Brief:
Determine the number of lines containing the word "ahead". Reply with it and nothing else.

# START OF Dataset excerpt

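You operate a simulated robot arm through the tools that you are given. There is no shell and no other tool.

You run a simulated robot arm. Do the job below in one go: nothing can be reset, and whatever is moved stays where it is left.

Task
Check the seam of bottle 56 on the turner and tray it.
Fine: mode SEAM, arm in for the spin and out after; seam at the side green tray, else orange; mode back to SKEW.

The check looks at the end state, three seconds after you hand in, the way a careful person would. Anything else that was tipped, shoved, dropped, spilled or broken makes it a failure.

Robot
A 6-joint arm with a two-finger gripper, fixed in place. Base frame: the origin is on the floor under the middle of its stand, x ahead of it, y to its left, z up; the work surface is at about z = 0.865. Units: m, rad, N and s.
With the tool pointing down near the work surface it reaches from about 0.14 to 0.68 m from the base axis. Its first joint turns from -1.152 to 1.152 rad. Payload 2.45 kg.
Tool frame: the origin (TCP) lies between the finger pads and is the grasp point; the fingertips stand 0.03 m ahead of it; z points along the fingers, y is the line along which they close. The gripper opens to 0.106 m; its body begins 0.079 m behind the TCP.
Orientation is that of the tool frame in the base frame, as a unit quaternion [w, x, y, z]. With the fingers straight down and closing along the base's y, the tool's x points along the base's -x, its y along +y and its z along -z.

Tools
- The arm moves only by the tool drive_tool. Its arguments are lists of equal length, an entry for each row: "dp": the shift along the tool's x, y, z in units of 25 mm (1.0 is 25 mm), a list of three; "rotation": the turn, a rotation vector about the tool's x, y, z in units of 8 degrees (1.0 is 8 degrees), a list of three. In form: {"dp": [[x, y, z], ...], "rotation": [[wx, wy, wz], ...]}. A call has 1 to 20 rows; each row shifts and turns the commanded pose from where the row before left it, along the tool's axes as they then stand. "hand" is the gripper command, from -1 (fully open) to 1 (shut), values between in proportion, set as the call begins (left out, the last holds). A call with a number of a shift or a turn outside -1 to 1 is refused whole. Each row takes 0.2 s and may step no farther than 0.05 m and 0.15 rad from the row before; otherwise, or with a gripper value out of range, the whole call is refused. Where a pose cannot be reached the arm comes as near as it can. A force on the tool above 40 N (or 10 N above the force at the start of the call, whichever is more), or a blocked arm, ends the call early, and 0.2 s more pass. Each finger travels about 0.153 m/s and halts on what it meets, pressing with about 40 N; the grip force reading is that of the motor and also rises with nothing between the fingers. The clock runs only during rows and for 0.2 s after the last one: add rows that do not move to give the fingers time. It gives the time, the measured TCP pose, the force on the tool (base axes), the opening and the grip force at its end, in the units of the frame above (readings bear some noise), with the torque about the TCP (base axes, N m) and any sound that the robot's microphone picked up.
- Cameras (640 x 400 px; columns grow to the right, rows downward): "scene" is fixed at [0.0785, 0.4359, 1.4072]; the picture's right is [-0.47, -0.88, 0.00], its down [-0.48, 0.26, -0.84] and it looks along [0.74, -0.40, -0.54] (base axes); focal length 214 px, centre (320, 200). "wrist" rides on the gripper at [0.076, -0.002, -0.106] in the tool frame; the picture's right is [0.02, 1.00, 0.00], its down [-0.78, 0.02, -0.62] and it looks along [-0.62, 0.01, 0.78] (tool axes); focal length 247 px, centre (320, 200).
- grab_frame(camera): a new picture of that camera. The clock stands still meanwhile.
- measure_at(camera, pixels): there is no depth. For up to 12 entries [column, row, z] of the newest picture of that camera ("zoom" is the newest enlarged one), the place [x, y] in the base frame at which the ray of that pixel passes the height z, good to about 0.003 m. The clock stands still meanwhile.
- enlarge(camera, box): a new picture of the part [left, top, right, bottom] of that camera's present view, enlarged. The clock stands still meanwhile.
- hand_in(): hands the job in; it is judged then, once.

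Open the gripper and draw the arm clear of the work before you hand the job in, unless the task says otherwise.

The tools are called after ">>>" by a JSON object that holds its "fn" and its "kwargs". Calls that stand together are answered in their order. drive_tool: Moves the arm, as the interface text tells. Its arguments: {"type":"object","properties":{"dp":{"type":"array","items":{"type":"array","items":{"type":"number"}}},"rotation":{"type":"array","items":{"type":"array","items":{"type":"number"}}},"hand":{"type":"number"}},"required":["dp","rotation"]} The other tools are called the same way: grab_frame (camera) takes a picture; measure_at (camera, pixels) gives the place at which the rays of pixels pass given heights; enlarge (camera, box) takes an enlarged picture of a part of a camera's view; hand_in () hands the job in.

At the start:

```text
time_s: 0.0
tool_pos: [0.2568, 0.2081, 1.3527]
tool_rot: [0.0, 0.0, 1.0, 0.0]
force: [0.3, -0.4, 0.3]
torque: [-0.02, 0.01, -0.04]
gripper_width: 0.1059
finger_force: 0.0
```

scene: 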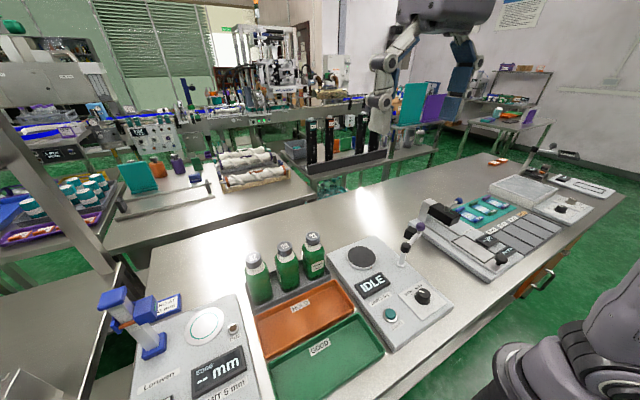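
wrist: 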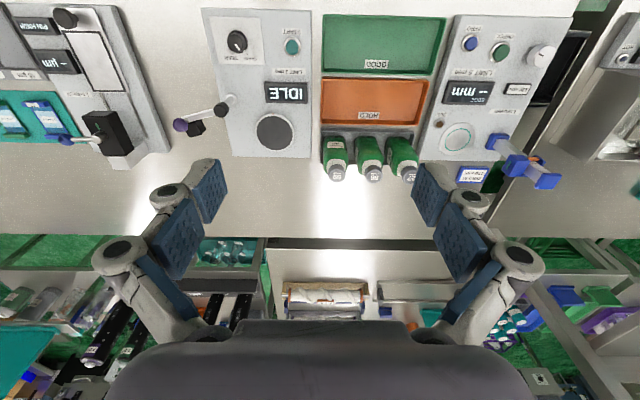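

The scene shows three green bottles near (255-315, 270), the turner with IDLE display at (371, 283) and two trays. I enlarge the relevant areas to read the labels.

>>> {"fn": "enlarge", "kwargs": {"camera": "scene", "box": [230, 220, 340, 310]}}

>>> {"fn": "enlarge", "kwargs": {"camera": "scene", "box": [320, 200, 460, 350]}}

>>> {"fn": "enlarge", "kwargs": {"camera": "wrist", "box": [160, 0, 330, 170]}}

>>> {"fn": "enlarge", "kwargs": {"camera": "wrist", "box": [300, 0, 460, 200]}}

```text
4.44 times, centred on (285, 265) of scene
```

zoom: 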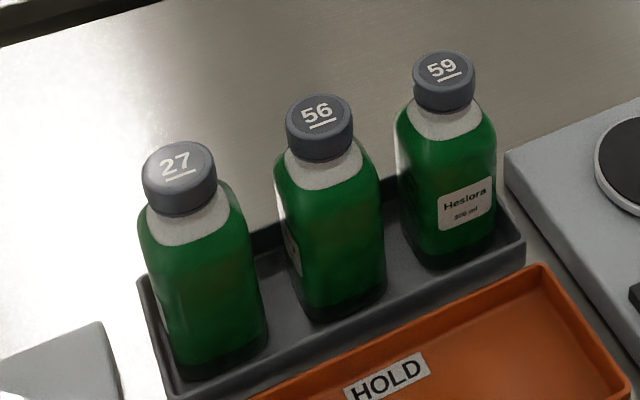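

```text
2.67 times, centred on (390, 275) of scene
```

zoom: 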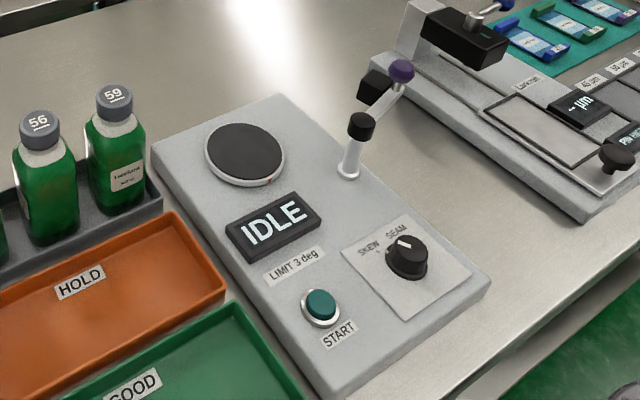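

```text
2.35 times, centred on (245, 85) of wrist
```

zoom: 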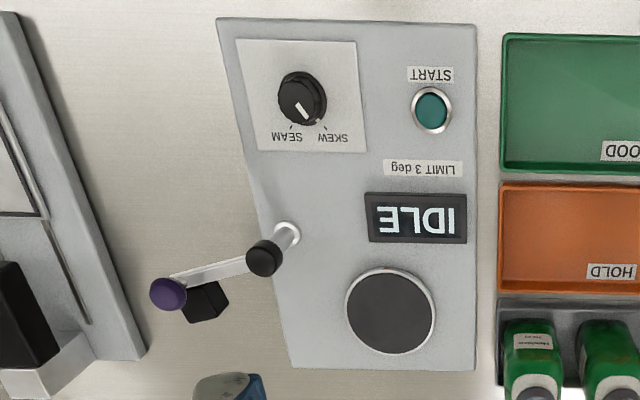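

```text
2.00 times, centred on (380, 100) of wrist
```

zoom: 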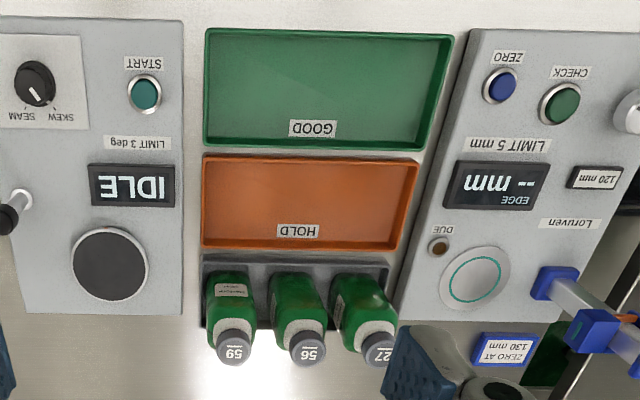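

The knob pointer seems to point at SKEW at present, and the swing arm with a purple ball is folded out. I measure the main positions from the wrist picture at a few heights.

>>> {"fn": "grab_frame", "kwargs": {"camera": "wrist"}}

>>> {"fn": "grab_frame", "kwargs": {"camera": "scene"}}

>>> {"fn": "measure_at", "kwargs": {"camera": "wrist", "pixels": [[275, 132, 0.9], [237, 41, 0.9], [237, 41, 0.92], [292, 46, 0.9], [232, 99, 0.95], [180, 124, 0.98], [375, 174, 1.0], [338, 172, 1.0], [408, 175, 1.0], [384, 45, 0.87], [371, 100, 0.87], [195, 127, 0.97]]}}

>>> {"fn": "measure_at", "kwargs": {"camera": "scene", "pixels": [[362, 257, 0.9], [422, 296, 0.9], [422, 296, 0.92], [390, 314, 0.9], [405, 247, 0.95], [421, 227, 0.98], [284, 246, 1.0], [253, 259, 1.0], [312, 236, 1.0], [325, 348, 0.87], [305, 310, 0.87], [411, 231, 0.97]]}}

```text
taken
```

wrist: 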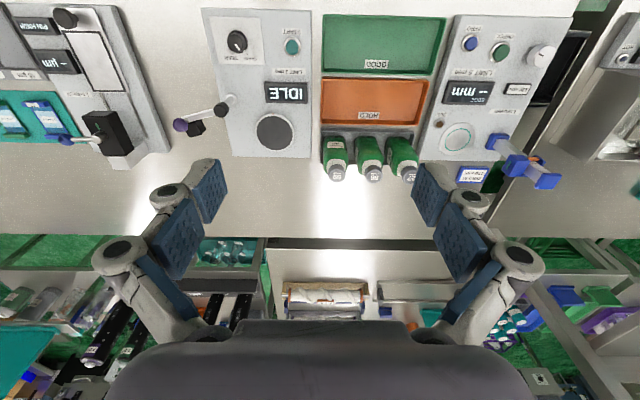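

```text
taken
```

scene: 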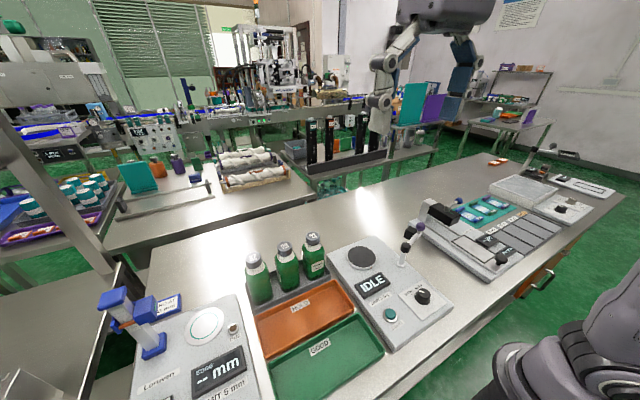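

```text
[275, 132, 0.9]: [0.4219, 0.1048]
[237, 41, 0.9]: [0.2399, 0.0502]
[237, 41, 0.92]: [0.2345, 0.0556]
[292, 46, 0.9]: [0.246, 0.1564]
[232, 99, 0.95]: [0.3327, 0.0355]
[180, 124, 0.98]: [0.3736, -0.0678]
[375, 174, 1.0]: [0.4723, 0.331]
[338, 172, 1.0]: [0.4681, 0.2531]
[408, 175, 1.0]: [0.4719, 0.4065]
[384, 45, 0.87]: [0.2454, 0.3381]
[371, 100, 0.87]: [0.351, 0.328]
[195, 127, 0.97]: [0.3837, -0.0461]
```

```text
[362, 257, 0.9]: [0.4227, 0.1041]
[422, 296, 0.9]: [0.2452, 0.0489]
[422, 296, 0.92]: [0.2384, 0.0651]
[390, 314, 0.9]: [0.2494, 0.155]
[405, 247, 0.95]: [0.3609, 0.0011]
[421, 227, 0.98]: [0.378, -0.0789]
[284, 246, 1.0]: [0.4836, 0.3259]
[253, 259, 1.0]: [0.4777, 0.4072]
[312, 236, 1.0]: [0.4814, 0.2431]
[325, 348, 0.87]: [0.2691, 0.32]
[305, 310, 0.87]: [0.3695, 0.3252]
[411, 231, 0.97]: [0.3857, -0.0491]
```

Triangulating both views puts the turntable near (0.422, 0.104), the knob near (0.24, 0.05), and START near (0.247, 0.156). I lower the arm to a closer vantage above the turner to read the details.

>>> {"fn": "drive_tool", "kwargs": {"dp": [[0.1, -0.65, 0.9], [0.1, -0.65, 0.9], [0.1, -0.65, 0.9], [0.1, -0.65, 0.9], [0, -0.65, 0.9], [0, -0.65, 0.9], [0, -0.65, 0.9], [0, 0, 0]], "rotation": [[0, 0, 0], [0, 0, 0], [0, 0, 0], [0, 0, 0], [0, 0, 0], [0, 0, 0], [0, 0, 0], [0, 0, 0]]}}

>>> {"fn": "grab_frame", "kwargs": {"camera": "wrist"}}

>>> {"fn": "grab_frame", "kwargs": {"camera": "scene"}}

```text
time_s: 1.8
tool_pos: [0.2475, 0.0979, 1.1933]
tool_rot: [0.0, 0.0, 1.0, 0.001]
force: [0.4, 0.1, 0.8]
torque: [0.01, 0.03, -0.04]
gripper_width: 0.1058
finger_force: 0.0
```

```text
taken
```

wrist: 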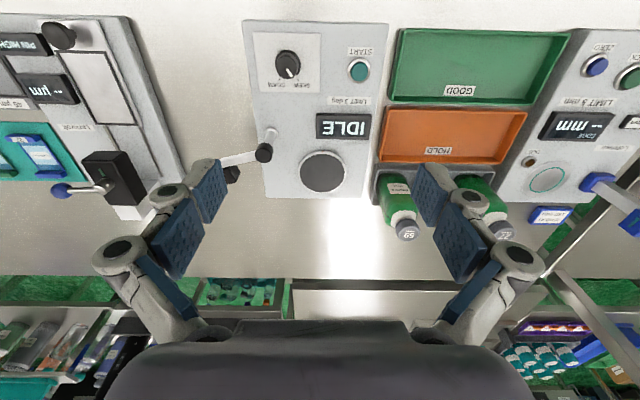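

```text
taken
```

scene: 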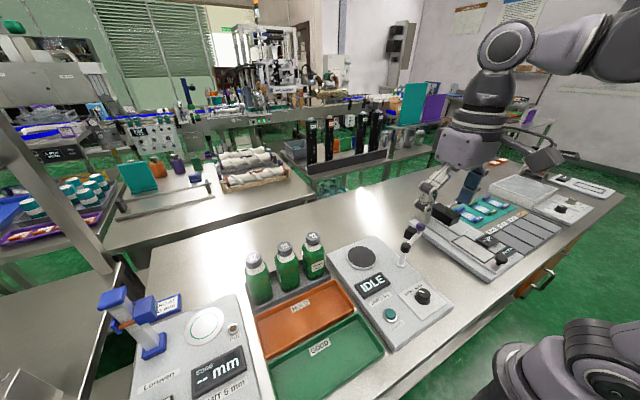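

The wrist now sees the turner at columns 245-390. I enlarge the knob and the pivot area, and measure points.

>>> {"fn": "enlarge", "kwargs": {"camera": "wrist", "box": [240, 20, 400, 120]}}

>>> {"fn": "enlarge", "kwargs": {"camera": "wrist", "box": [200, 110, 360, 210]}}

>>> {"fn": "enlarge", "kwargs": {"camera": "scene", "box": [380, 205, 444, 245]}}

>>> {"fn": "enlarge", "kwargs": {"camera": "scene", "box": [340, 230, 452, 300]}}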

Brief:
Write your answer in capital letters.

# END OF Dataset excerpt

Result below:
2